• [GIVEN TASK]: Reproduce the lines of the material exactly, excluding every image. Format the lines as a JSON array of strings and drop empty lines.

• [DATA SECTION]:
**********
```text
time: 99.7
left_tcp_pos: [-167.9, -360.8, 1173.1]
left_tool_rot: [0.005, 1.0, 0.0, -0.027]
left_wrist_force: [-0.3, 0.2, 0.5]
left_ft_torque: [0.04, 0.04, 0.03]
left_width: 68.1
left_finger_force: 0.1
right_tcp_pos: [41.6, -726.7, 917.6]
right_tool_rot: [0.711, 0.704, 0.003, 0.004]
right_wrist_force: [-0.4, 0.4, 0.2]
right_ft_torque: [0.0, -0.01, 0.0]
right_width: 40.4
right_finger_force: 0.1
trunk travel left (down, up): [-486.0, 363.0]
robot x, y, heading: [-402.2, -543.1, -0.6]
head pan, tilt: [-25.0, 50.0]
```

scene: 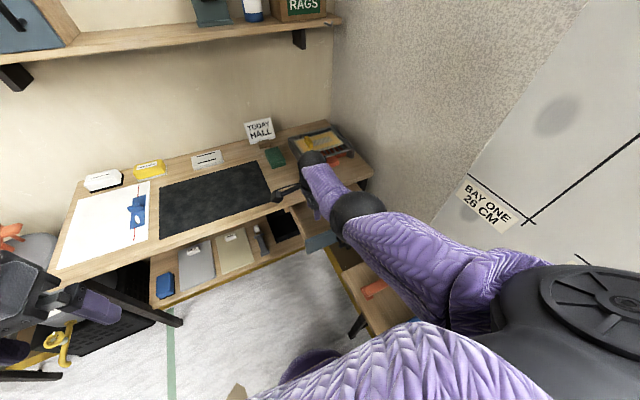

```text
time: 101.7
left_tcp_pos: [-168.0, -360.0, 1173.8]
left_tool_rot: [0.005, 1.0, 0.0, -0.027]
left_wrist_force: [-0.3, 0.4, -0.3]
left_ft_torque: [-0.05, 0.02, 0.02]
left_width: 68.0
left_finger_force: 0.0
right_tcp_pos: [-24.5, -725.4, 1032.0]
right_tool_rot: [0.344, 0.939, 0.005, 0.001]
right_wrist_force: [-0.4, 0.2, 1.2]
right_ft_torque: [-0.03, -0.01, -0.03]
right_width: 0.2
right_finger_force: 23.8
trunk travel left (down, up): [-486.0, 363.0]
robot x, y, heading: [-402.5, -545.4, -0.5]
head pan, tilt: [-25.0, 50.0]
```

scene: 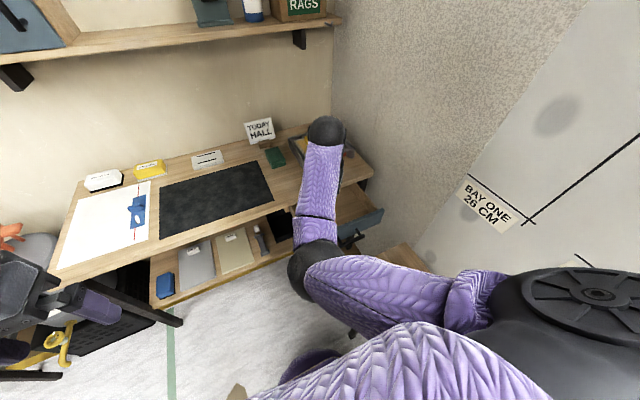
**********
• [EXPECTED OUTPUT]:
[
  "```text",
  "time: 99.7",
  "left_tcp_pos: [-167.9, -360.8, 1173.1]",
  "left_tool_rot: [0.005, 1.0, 0.0, -0.027]",
  "left_wrist_force: [-0.3, 0.2, 0.5]",
  "left_ft_torque: [0.04, 0.04, 0.03]",
  "left_width: 68.1",
  "left_finger_force: 0.1",
  "right_tcp_pos: [41.6, -726.7, 917.6]",
  "right_tool_rot: [0.711, 0.704, 0.003, 0.004]",
  "right_wrist_force: [-0.4, 0.4, 0.2]",
  "right_ft_torque: [0.0, -0.01, 0.0]",
  "right_width: 40.4",
  "right_finger_force: 0.1",
  "trunk travel left (down, up): [-486.0, 363.0]",
  "robot x, y, heading: [-402.2, -543.1, -0.6]",
  "head pan, tilt: [-25.0, 50.0]",
  "```",
  "scene: ",
  "```text",
  "time: 101.7",
  "left_tcp_pos: [-168.0, -360.0, 1173.8]",
  "left_tool_rot: [0.005, 1.0, 0.0, -0.027]",
  "left_wrist_force: [-0.3, 0.4, -0.3]",
  "left_ft_torque: [-0.05, 0.02, 0.02]",
  "left_width: 68.0",
  "left_finger_force: 0.0",
  "right_tcp_pos: [-24.5, -725.4, 1032.0]",
  "right_tool_rot: [0.344, 0.939, 0.005, 0.001]",
  "right_wrist_force: [-0.4, 0.2, 1.2]",
  "right_ft_torque: [-0.03, -0.01, -0.03]",
  "right_width: 0.2",
  "right_finger_force: 23.8",
  "trunk travel left (down, up): [-486.0, 363.0]",
  "robot x, y, heading: [-402.5, -545.4, -0.5]",
  "head pan, tilt: [-25.0, 50.0]",
  "```",
  "scene: "
]